Suddenly, they came upon a clearing and discovered a classical ballet dancer (in pointe shoes! Dancing on brick!) offering the gift of her dance to whoever was willing to watch.
The choice: To stay or go?
Inside her head, the woman's pragmatic voice said: "Let's go."
Time is precious, and besides, they were having a Very Important Conversation. If only they could keep rehashing how awful everything was, they might somehow be able to get somewhere.
Also, the look in this dancer's eye seemed to say: "I am giving a performance that is not just about execution and the way my body looks. I'm interested in something more human and dangerous than that. Are you in?"
The woman felt that precarious feeling in her organs when an opening was about to happen - the possibility of something so so so tender and present and alive - and that stopping to experience this aliveness might just mean letting go and surrendering to the deep discomfort of the present moment - and the sadness - without any strong and tangible solution for getting out of it.
Ugh. Rehashing New York Times articles and talking about how bad the bad guys were would be so much easier.
But her soul voice whispered: "Stay a minute."
The woman happened to be hard at work at learning to trust that rumbling in her organs as a signal of something not to run away from, but rather, lean into, and in an uncharacteristic uprising, her soul voice beat her pragmatic voice!
So the woman and her mother stood, taking in what felt like the most exquisite beauty they had seen or felt in eons - crying into their sunglasses, feeling the discomfort of not being able to "fix" anything, and surrenduring to the feeling of heartbreak they had so artfully been trying to avoid.
And for one blessed, magical moment, the world opened up and the separation seemed to disappear: the woman became her mother, her mother became the dancer, and the dancer became the woman.
(When we have the courage to unzip, we realize we are each other.)
As they - we (you're getting that this is autobiographical...) finally walked away, we did the usual zipping back in of our vulnerable parts - it was habit to keep them tucked away and who knows what could happen if they stayed out there too long. But, though unspoken, we were somehow different to each other now, closer, a bit more undone. As Chekhov says, art had prepared our souls for tenderness, and we began to heal.
In times like these (and times like always) we underestimate our impact.

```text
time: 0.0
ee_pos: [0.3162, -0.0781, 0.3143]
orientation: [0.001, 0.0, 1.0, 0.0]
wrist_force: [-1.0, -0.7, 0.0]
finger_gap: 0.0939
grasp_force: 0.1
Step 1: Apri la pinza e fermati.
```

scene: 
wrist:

If one of you reading this email decides to keep going/start/recommit to what makes your heart sing, and then their energy transforms just one more person, and just one more, and just one more...
I'm not sure if we know what's possible when we collectively unleash our gifts to the world but I think it will be very very very astonishing.
Sometimes rising up means dancing in pointe shoes on brick, not evening knowing that you prepared one mother and one daughter for tenderness.
In a world that measures our worth by numbers of followers and likes, I forget this.
I wish I could tell the dancer: Thank you for your gifts and bravery. You had no idea the impact you had on our two human hearts.
I wish I could tell her this just in case she too has been struggling with How can I keep going? and Why bother?
The moment you want to give up is the moment you must keep going.
This Thanksgiving, I am thankful for you, dear ones
For your presence, for your good hearts, and for what you bring forth
And I am thankful for what is still within you, ready to be born.
Because hear me: it could save us all.
Let's give thanks, and dance on bricks.